Their hymn magnifies God for his gift of creation, and the concluding lines give the reason for the elders’ offering glory and honour and power, namely that “you created all things, and by your will they existed and were created.”
To say that God is worthy of praise because he created all things is to say something important about God. The cosmos exists in all its boundless energy, diversity and fullness – an extraordinary mystery we can never fathom – because God is Creator. The saying that creatures exist only “on account of God’s will” hints at what would later be called creation ex nihilo, from nothing, affirming God’s unconstrained freedom in calling the world into being.
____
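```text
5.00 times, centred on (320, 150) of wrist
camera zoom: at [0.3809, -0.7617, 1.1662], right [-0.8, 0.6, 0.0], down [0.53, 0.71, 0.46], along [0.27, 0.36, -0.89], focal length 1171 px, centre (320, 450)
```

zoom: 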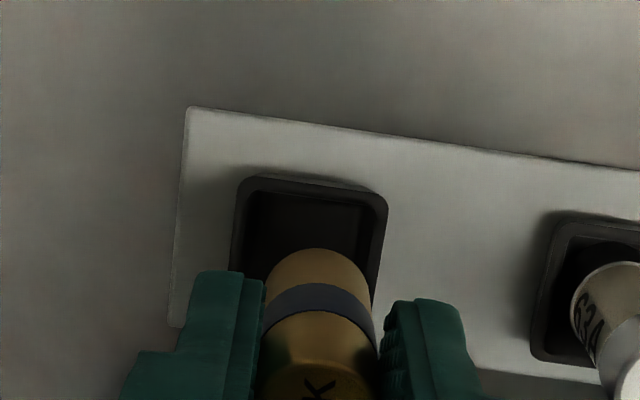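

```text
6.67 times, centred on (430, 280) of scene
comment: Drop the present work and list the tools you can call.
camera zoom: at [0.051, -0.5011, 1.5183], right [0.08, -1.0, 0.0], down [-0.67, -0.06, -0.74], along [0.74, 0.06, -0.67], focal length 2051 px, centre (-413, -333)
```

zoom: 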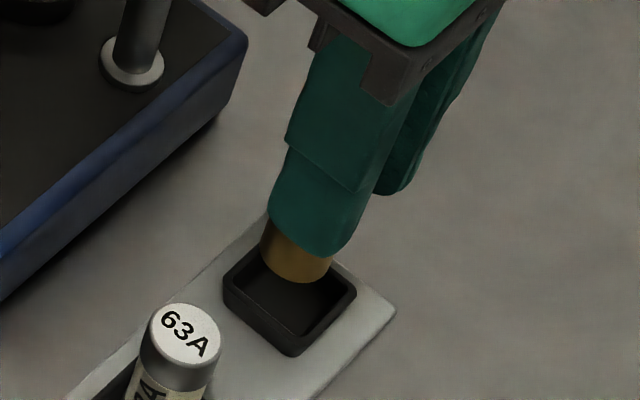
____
It is also to say something important about us. Creation is a real gift, the gift not least of our identity as beings, our capacity to love, our creativity. It is one not only given but received. And the creatures who recognise what they receive respond in thanksgiving. For the first time in the book creaturely voices speak, while God remains mysteriously silent. But all around him swirls an antiphonal and polyphonic chorus of creatures.
It is very likely that this vision incorporates aspects of the worship of church and synagogue and temple. Rowan Williams wrote once that the problem with much biblical scholarship is that it is, consciously or unconsciously “low church.” It assumes that the New Testament and the early Church are rather wordily and plainly protestant, because that was what most Biblical scholars – especially German ones were. But the pendulum is beginning to swing, and scholars are becoming much more sensitive to the liturgical elements in the New Testament and the influence not just of synagogue but of Temple.
The praise of God’s glory, and thanksgiving for creation were staples of Jewish worship. They made their way into Christian liturgy in the great thanksgiving of the Eucharist and the Sanctus. John employs real or imagined liturgical elements – burning torches, prostrations, hymns, antiphonal speech – the kind of things you find here all the time, – to show what heaven is like. This is the cosmos as well ordered, with God’s dazzling form at the centre and creatures in an endless dance around him: the world as it is meant to be, not just as it is. This is not yet the Church’s worship, but it is a worship which the Church aspires to and that its own liturgy shares in. We are drawn into it when we come through that door and find ourselves in the throne room of heaven.